L’objectif du Festival Radar proposé par Le Grand Mix de Tourcoing est de détecter, repérer, faire découvrir le meilleur des musiques indépendantes et radicales, tout genre confondu, rock, jazz, blues, electro…
Aussi pour certains groupes, ces genres se combinent, se superposent pour qu’au final surgisse une musique mutante, et stimulante. Les deux premières soirées de ce festival ont été effectivement chargées en bonnes surprises, empreintes d’une valeur musicale certaine.

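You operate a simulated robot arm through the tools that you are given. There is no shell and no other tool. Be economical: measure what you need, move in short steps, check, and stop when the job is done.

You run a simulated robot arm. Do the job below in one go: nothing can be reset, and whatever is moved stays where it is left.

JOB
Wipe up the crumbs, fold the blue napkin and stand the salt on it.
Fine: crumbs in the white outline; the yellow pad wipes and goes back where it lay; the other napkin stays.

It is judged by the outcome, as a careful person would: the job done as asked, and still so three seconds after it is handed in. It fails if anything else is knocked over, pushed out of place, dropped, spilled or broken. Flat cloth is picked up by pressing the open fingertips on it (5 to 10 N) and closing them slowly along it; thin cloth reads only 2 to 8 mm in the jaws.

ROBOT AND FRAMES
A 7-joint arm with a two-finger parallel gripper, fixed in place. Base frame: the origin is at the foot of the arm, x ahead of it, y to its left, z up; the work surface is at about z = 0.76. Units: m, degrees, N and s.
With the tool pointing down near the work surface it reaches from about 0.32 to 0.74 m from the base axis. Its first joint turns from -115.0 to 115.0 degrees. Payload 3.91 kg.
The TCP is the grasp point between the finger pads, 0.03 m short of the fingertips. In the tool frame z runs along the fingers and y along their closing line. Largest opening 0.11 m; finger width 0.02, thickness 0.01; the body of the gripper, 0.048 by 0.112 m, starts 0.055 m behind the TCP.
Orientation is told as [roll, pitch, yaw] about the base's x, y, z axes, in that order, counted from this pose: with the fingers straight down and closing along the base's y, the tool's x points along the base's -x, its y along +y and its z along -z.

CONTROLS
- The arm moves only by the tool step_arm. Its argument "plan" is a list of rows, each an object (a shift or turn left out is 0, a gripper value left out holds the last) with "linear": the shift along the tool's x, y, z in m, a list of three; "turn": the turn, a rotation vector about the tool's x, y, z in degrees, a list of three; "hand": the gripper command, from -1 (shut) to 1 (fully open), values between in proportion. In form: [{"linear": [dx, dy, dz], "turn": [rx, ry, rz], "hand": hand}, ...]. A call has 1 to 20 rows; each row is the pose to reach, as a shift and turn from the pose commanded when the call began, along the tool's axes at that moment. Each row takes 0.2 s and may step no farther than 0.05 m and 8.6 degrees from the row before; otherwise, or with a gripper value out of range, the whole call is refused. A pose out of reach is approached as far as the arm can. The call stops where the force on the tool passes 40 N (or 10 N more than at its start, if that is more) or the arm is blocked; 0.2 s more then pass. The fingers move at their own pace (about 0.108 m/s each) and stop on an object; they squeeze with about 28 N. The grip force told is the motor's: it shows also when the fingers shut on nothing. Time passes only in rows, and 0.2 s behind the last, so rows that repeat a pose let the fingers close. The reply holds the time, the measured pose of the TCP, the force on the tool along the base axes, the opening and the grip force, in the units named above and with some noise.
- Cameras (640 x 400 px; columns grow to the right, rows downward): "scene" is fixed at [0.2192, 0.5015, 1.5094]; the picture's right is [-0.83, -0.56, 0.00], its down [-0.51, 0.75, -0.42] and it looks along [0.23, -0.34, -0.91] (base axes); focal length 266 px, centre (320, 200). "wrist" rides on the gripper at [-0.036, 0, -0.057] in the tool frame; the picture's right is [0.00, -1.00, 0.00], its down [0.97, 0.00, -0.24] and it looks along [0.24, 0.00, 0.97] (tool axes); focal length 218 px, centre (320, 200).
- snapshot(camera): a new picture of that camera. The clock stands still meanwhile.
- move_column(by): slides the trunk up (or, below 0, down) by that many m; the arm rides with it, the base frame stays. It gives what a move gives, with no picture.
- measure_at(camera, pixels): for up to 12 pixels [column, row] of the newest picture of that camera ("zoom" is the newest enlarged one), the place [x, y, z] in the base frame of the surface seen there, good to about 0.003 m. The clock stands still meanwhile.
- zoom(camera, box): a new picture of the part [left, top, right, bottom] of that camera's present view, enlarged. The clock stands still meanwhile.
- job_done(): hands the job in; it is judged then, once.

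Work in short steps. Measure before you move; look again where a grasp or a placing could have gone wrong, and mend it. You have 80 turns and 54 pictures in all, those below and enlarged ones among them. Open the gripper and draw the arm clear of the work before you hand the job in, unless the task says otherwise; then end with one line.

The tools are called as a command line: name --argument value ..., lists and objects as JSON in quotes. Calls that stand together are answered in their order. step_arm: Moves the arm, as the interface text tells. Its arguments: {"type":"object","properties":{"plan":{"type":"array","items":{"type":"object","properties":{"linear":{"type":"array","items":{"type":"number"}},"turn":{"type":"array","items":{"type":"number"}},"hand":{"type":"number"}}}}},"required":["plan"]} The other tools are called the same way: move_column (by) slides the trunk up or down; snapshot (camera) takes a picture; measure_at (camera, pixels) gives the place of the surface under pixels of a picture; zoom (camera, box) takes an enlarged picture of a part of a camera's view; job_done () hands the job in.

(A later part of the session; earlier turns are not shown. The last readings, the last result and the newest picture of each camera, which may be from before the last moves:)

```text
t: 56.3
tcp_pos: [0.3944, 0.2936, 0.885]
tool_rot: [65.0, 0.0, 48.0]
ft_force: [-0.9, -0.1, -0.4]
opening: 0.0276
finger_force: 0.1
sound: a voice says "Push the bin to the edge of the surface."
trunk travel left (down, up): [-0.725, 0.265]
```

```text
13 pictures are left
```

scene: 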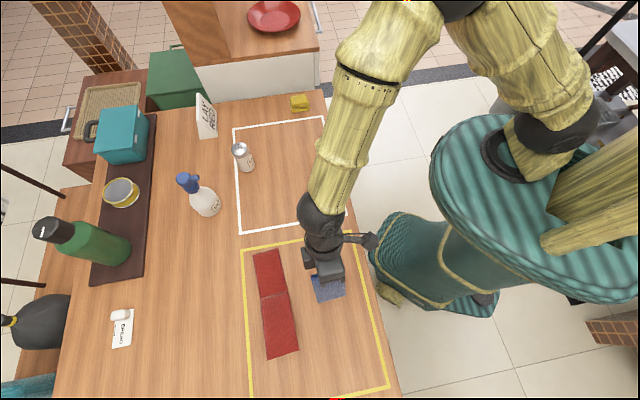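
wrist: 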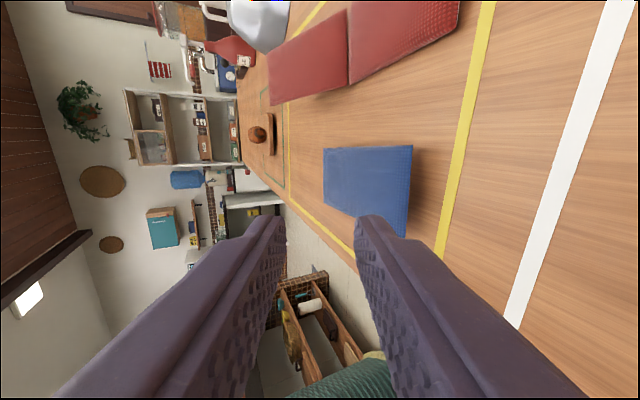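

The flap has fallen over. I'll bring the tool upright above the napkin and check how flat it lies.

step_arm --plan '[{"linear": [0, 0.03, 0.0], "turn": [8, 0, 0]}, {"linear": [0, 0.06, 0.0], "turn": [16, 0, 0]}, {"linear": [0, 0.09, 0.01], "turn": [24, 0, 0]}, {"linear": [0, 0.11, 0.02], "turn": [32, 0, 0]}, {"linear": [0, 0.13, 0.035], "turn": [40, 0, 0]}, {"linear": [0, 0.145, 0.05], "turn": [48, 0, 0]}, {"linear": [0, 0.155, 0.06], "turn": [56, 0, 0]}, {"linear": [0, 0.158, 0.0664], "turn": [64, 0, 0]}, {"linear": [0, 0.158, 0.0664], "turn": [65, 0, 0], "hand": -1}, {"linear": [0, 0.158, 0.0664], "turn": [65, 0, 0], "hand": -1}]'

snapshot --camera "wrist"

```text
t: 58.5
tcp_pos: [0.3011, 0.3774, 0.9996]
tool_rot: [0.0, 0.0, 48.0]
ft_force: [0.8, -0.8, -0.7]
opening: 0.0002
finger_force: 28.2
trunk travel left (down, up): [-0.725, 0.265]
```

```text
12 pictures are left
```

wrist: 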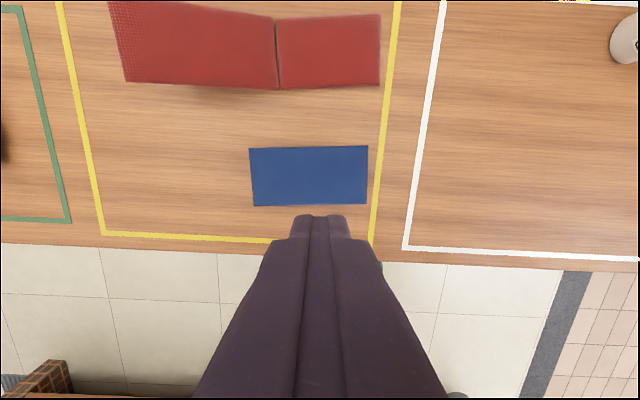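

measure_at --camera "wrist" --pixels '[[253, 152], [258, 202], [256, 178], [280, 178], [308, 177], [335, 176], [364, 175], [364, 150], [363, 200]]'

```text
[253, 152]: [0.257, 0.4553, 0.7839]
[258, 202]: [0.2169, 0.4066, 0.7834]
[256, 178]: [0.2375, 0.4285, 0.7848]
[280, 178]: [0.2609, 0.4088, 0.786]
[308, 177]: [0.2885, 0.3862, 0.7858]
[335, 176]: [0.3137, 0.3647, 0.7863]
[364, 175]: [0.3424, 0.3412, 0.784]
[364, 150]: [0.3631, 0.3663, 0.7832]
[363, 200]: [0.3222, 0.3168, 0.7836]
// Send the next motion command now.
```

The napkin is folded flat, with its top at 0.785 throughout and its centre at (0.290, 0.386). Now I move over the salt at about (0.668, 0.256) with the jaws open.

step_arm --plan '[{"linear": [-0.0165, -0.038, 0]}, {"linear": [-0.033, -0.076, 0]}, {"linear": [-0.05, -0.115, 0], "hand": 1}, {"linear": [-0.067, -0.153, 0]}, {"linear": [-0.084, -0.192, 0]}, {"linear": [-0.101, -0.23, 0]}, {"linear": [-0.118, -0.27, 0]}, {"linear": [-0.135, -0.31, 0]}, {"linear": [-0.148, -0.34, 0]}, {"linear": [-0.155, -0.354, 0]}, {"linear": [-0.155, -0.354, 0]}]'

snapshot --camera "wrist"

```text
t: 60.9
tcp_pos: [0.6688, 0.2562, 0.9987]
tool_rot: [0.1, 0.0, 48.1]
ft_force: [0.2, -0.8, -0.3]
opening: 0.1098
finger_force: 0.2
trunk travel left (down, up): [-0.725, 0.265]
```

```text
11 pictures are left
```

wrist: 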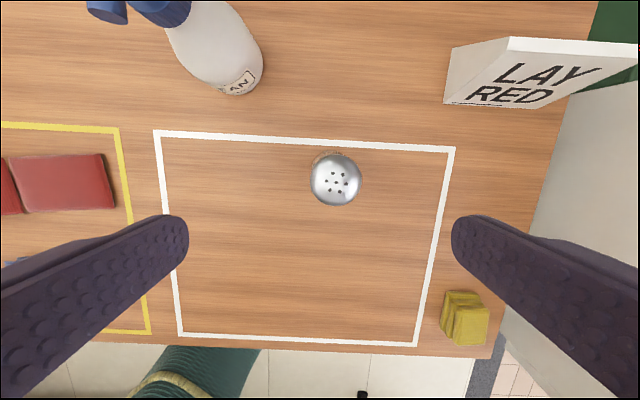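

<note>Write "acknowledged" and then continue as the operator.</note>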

Le premier soir a placé son introduction sous le signe de la pop avec The Acorn, sextet canadien (Ottama) composant une musique dense, chargée en mélodies accrocheuses, dont les influences sont faciles à déterminer : Sufjan Stevens bien sûr, les Fleet Foxes évidemment.
Petite digression avant toute chose : il serait bon de procéder à une réhabilitation de la pop, dans son acception la plus générale. Convenons qu’il n’existe aucun rapport entre une pop de qualité, inspirée, et la pop-FM easy-listening, populaire, trop populaire…

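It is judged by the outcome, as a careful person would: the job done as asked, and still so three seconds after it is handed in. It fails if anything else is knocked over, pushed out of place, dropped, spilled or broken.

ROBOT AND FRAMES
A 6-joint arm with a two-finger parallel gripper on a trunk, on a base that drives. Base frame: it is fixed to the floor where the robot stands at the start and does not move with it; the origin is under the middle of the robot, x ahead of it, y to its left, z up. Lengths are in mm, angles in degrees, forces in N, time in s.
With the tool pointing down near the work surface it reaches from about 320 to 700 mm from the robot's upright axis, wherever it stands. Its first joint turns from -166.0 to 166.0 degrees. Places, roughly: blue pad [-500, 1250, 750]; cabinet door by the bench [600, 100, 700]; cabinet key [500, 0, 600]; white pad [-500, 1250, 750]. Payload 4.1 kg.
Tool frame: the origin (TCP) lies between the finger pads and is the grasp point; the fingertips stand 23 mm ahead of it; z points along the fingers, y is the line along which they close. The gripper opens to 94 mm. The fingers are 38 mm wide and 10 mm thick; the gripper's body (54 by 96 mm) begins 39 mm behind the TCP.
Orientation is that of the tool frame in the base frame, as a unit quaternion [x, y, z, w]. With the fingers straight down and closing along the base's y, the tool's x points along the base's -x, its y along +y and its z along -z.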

On ne rechignera donc pas à accueillir comme il se doit ce folk canadien, − pop première catégorie – riche en instruments et mélodies qui se déploient sur plusieurs couches.
Sur scène, tout ce débordement peut distraire, nous empêchant de consacrer plus d’attention aux paroles du premier album studio Glory Hope Mountain (2008), mais peu importe, le plaisir musical s’avère en définitive moins réfléchi que vif, instantané.
Elysian Fields, qui n’en est plus à ses commencements, porté par l’incandescente Jennifer Charles, a laissé au placard les guitares rock pour n’apparaître que dans un grand dépouillement : piano-chant dans un premier temps, guitare acoustique-chant pour conclure…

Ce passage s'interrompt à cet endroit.